What are the commercial applications of this technology? Well, beyond the obvious potential to sell computer-written tracks to humans, The Atlantic's William Hochberg suggests "...endless streams of original music in shopping malls that can respond to crying babies with soothing harmonies, as well as time-saving tools for busy composers."

Writing

Knowing that software can compose music, it should come as no surprise that the written word is a piece of cake for computers as well.

Enter Narrative Science — a company that trains computers to write news stories. Said stories run on publications like Forbes, along with many other Internet giants, covering everything from sports to the latest corporate earnings statements.

If you saw this paragraph in the wild, you'd never know it was written by a computer:

"Friona fell 10-8 to Boys Ranch in five innings on Monday at Friona despite racking up seven hits and eight runs. Friona was led by a flawless day at the dish by Hunter Sundre, who went 2-2 against Boys Ranch pitching. Sundre singled in the third inning and tripled in the fourth inning […]"

Narrative Science's co-founder and CTO Kristian Hammond predicts that "more than 90 percent" of news will be written by computers in 15 years.

Approximately 8.5 percent of the articles on Wikipedia were written by a bot. Lsjbot, created by Sverker Johansson of Sweden, writes 10,000 new articles for the site every day.

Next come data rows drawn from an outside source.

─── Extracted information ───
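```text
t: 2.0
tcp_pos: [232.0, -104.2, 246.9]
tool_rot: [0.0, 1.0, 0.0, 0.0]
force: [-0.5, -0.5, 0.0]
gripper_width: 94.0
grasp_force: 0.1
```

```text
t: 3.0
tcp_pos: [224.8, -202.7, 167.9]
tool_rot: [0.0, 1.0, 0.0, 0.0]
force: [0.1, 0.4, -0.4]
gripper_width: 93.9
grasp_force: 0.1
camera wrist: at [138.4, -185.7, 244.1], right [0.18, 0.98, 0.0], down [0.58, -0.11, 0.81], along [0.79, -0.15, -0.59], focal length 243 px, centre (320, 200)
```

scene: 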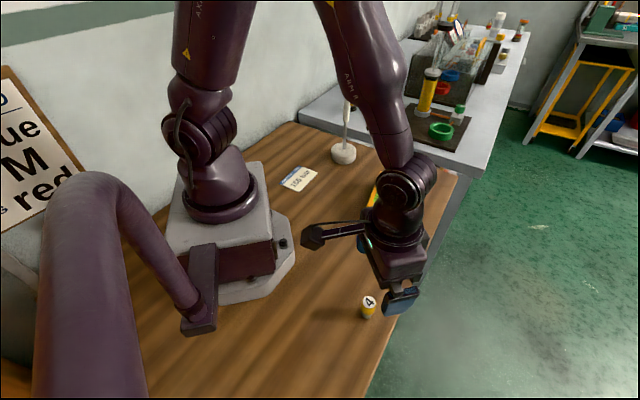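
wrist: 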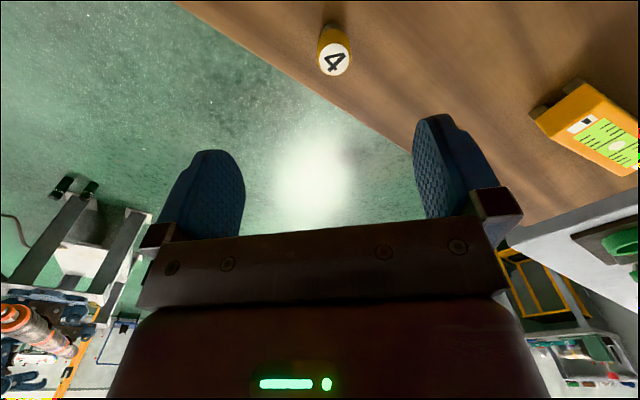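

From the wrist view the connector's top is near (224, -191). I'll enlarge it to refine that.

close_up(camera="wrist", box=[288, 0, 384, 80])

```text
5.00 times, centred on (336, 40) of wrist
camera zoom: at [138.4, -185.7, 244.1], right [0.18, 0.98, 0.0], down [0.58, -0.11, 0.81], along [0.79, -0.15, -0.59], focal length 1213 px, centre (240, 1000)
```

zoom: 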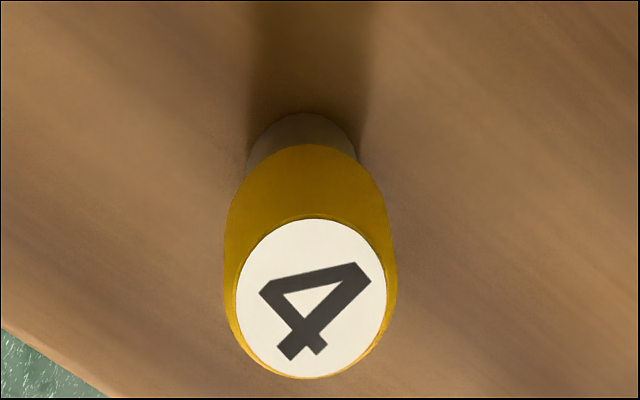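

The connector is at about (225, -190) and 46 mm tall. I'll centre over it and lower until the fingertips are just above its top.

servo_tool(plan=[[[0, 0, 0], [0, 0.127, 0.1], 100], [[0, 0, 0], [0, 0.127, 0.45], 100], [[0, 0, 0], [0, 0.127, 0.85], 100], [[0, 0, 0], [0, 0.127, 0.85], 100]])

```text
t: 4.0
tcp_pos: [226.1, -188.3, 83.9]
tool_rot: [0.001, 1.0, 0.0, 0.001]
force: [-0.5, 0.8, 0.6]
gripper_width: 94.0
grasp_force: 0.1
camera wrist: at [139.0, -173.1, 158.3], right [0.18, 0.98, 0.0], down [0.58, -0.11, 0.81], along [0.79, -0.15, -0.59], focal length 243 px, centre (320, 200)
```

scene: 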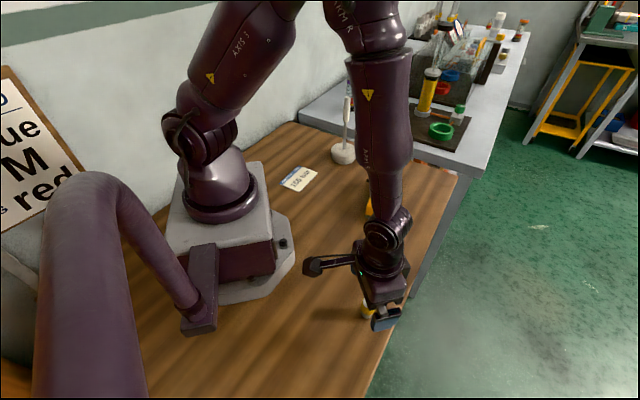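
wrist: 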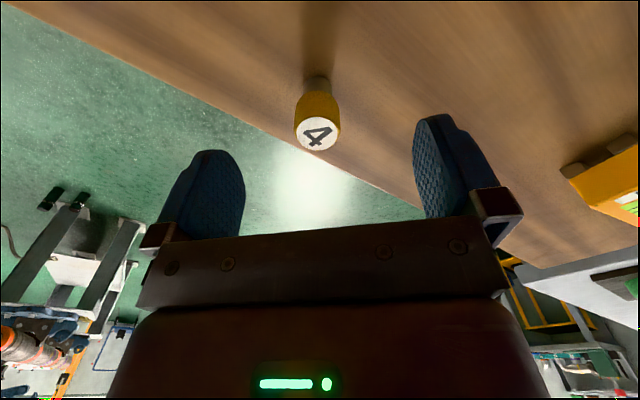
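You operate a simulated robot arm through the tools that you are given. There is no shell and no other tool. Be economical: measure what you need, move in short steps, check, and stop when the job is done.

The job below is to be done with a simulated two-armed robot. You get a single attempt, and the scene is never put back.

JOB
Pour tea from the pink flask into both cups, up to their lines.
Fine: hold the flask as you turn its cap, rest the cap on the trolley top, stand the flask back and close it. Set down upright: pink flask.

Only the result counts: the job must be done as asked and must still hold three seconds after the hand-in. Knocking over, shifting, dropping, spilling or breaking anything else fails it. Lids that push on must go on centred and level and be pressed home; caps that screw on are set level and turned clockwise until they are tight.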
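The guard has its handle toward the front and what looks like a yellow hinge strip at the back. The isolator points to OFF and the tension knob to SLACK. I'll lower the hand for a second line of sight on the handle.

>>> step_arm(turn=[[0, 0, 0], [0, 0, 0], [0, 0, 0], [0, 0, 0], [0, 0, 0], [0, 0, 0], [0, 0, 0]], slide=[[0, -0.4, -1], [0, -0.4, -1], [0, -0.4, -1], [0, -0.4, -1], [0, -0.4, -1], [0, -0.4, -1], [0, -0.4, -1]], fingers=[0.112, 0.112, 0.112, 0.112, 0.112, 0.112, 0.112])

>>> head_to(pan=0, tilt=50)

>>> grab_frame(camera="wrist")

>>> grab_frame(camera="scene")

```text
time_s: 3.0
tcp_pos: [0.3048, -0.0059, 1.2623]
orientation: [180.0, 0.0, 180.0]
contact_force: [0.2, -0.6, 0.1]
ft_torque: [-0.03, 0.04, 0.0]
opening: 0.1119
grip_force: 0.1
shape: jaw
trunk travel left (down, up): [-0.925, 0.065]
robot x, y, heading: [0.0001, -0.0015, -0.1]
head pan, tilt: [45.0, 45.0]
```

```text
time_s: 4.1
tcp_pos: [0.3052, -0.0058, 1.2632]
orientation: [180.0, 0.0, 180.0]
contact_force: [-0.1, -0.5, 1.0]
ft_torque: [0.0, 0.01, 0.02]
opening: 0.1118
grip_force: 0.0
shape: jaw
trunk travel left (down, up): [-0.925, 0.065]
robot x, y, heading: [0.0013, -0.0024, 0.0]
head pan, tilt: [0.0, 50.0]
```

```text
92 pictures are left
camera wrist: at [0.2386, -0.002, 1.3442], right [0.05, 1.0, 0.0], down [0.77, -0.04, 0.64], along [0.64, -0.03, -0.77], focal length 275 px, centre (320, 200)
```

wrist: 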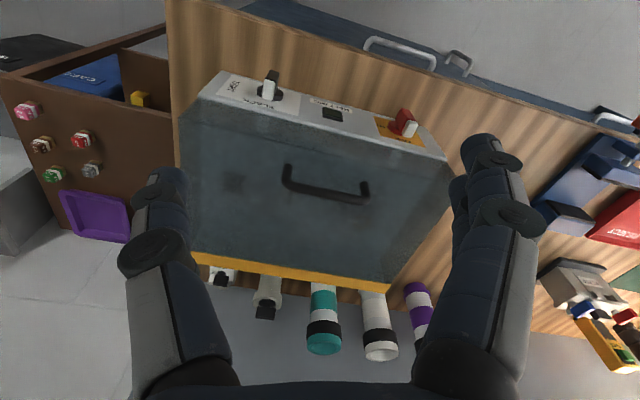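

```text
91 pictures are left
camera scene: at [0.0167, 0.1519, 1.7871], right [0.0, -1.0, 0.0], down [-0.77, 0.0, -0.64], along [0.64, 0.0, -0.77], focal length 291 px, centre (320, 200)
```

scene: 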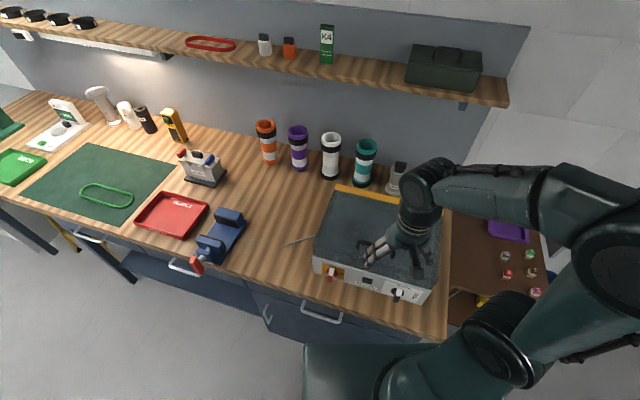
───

Computer-written literature goes far beyond short news content and Wikipedia articles, though. Economist Phil Parker, for example, doesn't write most of his books. He instead uses complex algorithms that can author an entire book, cover to cover, in just a few minutes. The algorithms essentially mimic the thought process behind formulaic writing, making it very easy and efficient to crank out new books all the time.

Parker's company, ICON Group International, has auto-written more than a million titles. Most of them are nonfiction books on specific niche topics, but the software can also write poetry. I'm not kidding:

computer-generated-poetry

Paintings, Photography, & Computer Vision

aaron_computer_painting

Machines are also capable of creating visual art, like this painting made by Harold Cohen's autonomous art-making program AARON [Broken URL Removed]. AARON mixes its own paint, washes its own brushes, and creates breathtaking artwork.

Asked what the future holds for his program, Cohen told PBS:

I didn't write it to have it do what I can do perfectly well myself; I wrote it to discover what an independent (machine) intelligence might do, given some knowledge of the world and some rudimentary physical capabilities. And, in the process, to have IT teach ME about possibilities I hadn't imagined. I'd be happier if AARON's work in the future were LESS like human work, not MORE like human work.

Software has also advanced the photography landscape, allowing photographers to produce work unlike anything that was possible in decades past. MIT's Antonio Torralba, for example, notes that superimposing multiple images together can create the illusion that the resulting image was hand-drawn with a pencil.

Torralba works in artificial intelligence, focusing on computer vision and image interpretation. He and his team have created a Visual Dictionary comprised of more than 2 million images to teach computers to visually recognize more than 50,000 English nouns:

"The goal is to develop a system that is able to recognize all those 50,000 objects," Torralba told MIT News.

Without a doubt, artificial intelligence and artificial creativity have a lot to gain from computer vision.

What Does This Mean For Us?

It's unlikely that musicians will lose fans to machines any time soon. But in the future, software may serve as a welcome addition to the creative process, helping composers produce new music and even predicting big hits. Our shopping trips may be serenaded by original, computer-generated compositions, and we just might find ourselves buying computer-written music on iTunes.

As for writing, the transition is already happening in some areas. News content, particularly in the sports and finance spaces, is increasingly automated. But don't hold your breath for a world without human writers.

Computers can already create stunning visual art, and the possibilities in that realm are limited only by their ability to continue to learn about the world and portray it in an artistic way.

Can something created by an algorithm with no human thoughts or emotions constitute art? Well, beauty is in the eye of the beholder, as they say. Creativity is a very human thing. Art, being as subjective and emotional as it is, is something humans will likely always do best. But machines can certainly help along the way.